If a Relative Dies at Home?
When a death which has been expected occurs at home or at a nursing home, the doctor who has been treating the deceased should be contacted. Provided the deceased has seen a doctor during their final illness (within the previous 14 days) the doctor or a colleague will either attend to confirm that death has occurred, or will give permission for the deceased to brought into our care, if it is your wish for this to happen.
If a Relative Dies in Hospital?
If a relative who has been a hospital in-patient dies, the doctors who have been treating them will usually be able to issue the Medical Certificate of Cause of Death. The ward staff, doctor or hospital’s bereavement office should tell you what you need to do to collect this certificate, but if they have not, we can advise on the whereabouts of this.
Most hospitals will give family members the opportunity to sit with their loved one before transfer from the ward or private room. There may even be a chapel of rest at the hospital specifically for this purpose. The deceased will then be taken to the mortuary from where they will be brought into our care once the hospital has finalised the necessary paperwork.
The Doctor Says He Won’t Issue The Medical Certificate of Cause of Death.
Why is This?
If the doctor will not issue a Medical Certificate of Cause of Death it is usually because the circumstances surrounding the death mean it should be referred to H. M. Coroner for further investigation. The doctor can only complete the Medical Certificate of Cause of Death if they know the cause of death having seen the deceased for this illness in the 14 days prior to death occurring. The doctor cannot issue the Medical Certificate of Cause of Death if the deceased:-
- has died a violent or an unnatural death;
- has died a sudden death of which the cause is unknown;
- has died in prison or in such a place or in such circumstances as to require an inquest under any other Act.

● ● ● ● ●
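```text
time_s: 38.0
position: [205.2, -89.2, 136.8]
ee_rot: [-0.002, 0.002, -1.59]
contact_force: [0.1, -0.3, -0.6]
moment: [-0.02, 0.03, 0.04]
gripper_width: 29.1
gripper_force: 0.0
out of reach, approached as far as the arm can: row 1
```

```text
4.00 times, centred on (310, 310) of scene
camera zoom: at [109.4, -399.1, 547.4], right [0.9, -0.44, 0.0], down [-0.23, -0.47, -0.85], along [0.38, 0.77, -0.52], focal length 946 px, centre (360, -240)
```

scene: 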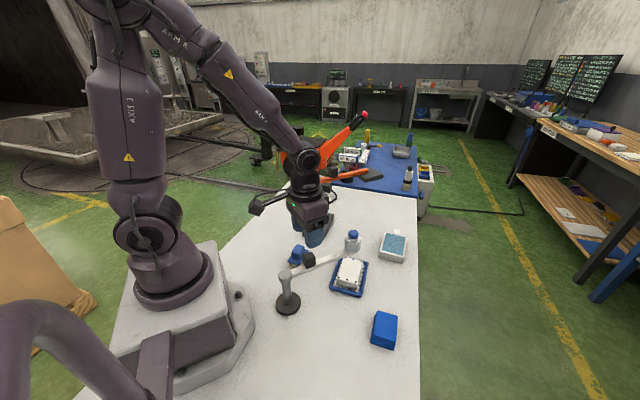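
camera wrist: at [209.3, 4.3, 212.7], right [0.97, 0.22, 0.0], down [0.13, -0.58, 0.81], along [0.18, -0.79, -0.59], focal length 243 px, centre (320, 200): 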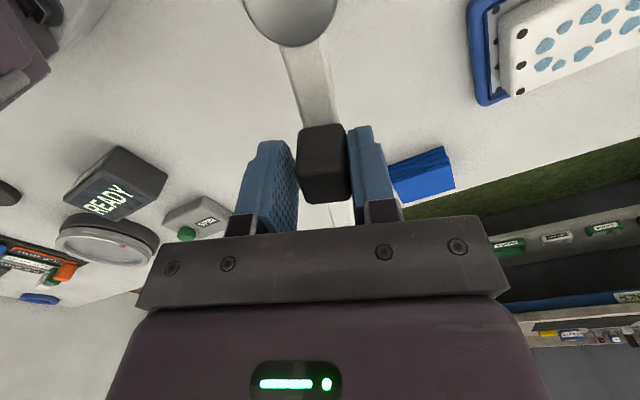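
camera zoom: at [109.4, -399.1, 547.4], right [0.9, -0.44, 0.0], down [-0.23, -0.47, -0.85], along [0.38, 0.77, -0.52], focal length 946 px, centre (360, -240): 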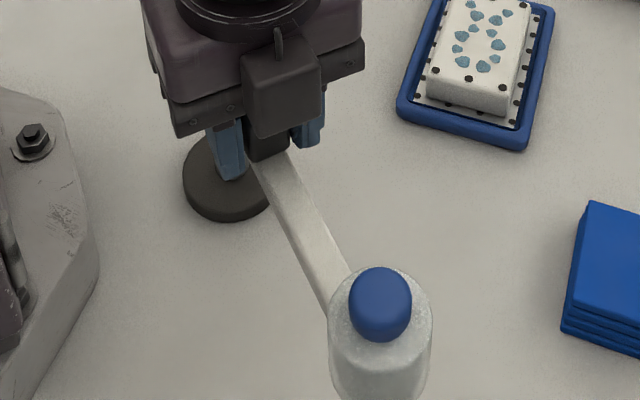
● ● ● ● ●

If the death does not fall into these criteria but the deceased underwent an operation shortly before death or there is a suggestion of a possible industrial disease, then it is probable that the doctor will not complete the Medical Certificate of Cause of Death but refer the death to H. M. Coroner in whose sub-district the death occurred.
If the death is referred to H.M. Coroner their office will arrange for the deceased to be taken to their mortuary in order that the death can be investigated and, if necessary, an inquest opened.
What Does Her Majesty’s Coroner Do?
The office of H. M. Coroner dates from Saxon times and has evolved down the centuries. Generally, H. M. Coroner has been, and is, one who acts on behalf of the Crown in legal matters connected with disaster and property rights, treasure trove, shipwreck and the like, thus leading to the investigation of the many deaths which occurred at such a time. Having complete jurisdiction over all sudden and unexplained deaths was a natural extension of their powers, and this forms the main part of their work today.
Why Do GPs Charge For Cremation Forms?
A deceased person cannot be cremated until the cause of death has been ascertained and properly recorded. The cause of death must then be verified by a second doctor, entirely independent of the first.
The British Medical Association (BMA) website sets out the procedure as follows:-
“Before cremation can take place two certificates need to be signed, one by the GP and one by another doctor. Cremation Form 4 must be completed by the registered medical practitioner who attended the deceased during their last illness. Form 5 must be completed by a registered medical practitioner who is neither a partner nor a relative of the doctor who completed Form 4.
A fee can be charged for the completion of both Forms 4 and 5 as this does not form part of a doctor’s NHS duties. Doctors normally charge these fees to the funeral firm, which generally passes on the cost to the family. Doctors are also entitled to charge a mileage allowance, where appropriate.
The doctors’ fees are set by the BMA and are reviewed annually.